Wednesday, October 5, 2016
Unizor - Derivatives - Tangential to a Curve
Derivatives - Tangential to Curve
We have defined a derivative as a speed of change of function value relative to a change in its argument.
In this lecture we will interpret this concept of derivative geometrically.
Our purpose is to draw a tangential line to a curve that represents a graph of function f(x).
Let's assume that we have a function f(x) defined on some interval (a,b). Point x0 is inside this interval, that is x0∈(a,b). We have to construct a line tangential to a graph of our function f(x) at point x0.
Since tangential line is supposed to have one common point with a curve at a point of tangency (x0,f(x0), we already have one point our tangential line is supposed to pass through. We need a second parameter to define the tangential line. It can be another point it passes through or an angle it forms with another line. The latter method is preferable and that other line is the X-axis.

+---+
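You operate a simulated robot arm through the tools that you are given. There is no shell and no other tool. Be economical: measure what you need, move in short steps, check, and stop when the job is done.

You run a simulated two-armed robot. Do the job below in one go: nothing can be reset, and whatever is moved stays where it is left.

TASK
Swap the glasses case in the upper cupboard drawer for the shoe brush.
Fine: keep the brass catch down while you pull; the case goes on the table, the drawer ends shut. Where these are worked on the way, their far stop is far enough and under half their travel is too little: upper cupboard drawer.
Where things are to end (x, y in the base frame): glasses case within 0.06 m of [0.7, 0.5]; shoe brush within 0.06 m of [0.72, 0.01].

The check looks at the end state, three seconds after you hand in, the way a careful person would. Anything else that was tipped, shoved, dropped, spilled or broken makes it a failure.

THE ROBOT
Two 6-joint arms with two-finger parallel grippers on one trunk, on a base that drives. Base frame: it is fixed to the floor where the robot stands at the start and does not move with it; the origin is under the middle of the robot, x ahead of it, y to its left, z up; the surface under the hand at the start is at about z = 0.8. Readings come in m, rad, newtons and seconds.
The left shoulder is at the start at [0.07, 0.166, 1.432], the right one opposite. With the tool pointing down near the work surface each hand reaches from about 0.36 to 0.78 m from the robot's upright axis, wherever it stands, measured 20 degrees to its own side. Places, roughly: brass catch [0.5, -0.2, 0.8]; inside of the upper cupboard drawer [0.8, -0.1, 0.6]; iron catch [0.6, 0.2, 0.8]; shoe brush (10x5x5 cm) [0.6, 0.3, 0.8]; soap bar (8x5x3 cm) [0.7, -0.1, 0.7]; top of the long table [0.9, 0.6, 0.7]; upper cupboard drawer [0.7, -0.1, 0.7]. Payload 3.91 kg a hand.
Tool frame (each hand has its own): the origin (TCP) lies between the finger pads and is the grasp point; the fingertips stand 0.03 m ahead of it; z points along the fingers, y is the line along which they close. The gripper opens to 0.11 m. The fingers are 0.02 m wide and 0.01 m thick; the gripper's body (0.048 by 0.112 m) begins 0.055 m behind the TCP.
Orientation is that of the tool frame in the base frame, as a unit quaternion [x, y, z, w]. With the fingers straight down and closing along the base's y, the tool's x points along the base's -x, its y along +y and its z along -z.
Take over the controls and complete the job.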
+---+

To determine the angle our tangential line forms with the X-axis, choose a point x1 within the same interval (a,b) close to point x0 and consider a triangle ΔABC on the picture below.
Our plan is to move point x1 closer to x0, which will cause point B to move closer to point A and, therefore, line AB to be closer to a tangential line to a curve at point A.
At any moment of this process we know the tangent of an angle ∠BAC:
tan ∠BAC = BC/AC = [f(x1)−f(x0)] / (x1−x0)
All we have to do now is to take a limit of this expression as point x1 tends to x0. If this limit exists (which for some functions f(x) might not be the case), it will be a tangent of a tangential line to our curve at point A - a second parameter needed to completely define the position of a tangential line at this point.
Traditionally, this is expressed using a substitution
x1 = x0 + Δx
that results in the following expression for tangent of an angle φ formed by a tangential line at point x0 with the X-axis:
tan ∠φ = limΔx→0[f(x0+Δx)−f(x0)]/Δx
As we see, this is exactly the definition of a derivative of a function f(x) at point x0.
Thus, we came to a geometrical interpretation of a derivative - a tangent of an angle formed by a tangential line to a graph of this function with the X-axis.